Set down each line from the one containing "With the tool" to the one containing "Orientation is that", inclusive, exactly as written and with nothing further.

GIVEN DATA »
-- -- --
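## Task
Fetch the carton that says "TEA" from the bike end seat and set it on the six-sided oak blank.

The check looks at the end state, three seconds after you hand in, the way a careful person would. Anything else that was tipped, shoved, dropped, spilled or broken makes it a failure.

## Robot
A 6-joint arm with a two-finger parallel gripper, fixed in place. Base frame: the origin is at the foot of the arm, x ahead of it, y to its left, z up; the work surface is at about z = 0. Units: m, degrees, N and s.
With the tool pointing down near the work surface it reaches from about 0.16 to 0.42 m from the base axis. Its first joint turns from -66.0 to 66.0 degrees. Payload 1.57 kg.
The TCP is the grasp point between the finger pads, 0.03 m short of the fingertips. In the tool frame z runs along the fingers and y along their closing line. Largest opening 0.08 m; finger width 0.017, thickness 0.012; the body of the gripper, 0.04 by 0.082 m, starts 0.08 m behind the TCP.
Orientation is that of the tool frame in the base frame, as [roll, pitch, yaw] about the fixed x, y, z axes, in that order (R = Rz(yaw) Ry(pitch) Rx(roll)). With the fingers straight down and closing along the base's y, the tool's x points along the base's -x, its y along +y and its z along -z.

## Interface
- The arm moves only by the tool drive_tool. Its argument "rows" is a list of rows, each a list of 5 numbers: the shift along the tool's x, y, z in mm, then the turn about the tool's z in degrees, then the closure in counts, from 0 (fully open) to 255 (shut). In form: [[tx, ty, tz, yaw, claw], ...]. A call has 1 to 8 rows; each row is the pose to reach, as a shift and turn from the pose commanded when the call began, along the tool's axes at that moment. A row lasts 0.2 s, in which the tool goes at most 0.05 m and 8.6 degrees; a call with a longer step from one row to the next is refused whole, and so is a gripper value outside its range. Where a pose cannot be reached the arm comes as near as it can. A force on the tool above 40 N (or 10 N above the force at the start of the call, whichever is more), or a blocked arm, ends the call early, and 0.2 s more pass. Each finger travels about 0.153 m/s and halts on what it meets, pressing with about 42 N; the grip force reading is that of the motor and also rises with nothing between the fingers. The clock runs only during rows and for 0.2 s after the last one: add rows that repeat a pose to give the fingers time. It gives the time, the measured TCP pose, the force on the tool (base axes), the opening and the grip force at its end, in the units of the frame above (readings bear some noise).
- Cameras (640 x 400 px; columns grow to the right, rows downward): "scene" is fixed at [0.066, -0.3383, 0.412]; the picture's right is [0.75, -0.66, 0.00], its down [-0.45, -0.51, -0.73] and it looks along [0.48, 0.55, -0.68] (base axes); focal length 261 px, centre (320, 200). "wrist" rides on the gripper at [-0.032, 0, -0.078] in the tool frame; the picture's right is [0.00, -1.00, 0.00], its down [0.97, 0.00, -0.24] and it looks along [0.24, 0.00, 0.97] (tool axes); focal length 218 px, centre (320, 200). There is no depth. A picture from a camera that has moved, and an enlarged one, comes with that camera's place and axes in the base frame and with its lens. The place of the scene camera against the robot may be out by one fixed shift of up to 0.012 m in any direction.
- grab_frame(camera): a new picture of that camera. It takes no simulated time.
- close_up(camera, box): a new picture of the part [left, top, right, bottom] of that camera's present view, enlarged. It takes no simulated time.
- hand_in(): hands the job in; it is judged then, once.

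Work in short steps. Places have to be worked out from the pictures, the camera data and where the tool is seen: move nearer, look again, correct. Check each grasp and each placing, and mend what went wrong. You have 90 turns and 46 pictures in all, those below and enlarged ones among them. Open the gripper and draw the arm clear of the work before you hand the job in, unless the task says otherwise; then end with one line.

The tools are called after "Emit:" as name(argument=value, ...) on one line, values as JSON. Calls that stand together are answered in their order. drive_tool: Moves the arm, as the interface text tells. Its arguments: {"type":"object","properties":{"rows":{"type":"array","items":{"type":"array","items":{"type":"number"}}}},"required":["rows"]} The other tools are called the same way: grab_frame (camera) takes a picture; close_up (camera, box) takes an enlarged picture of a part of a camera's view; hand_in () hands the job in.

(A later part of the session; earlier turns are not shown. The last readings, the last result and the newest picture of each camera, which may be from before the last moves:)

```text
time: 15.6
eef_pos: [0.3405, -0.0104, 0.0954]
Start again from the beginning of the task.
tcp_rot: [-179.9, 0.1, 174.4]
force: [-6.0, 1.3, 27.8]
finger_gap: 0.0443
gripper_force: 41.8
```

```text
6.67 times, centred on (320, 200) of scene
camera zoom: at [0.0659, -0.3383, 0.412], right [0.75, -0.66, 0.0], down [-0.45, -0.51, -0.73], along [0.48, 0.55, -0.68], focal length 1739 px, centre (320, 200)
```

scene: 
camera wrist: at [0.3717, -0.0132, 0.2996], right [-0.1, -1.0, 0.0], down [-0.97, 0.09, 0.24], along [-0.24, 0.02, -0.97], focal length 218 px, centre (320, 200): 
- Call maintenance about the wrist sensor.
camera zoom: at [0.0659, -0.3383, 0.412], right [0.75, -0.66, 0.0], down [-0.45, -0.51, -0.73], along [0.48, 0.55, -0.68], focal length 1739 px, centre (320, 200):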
-- -- --
WRITTEN RESPONSE »
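With the tool pointing down near the work surface it reaches from about 0.16 to 0.42 m from the base axis. Its first joint turns from -66.0 to 66.0 degrees. Payload 1.57 kg.
The TCP is the grasp point between the finger pads, 0.03 m short of the fingertips. In the tool frame z runs along the fingers and y along their closing line. Largest opening 0.08 m; finger width 0.017, thickness 0.012; the body of the gripper, 0.04 by 0.082 m, starts 0.08 m behind the TCP.
Orientation is that of the tool frame in the base frame, as [roll, pitch, yaw] about the fixed x, y, z axes, in that order (R = Rz(yaw) Ry(pitch) Rx(roll)). With the fingers straight down and closing along the base's y, the tool's x points along the base's -x, its y along +y and its z along -z.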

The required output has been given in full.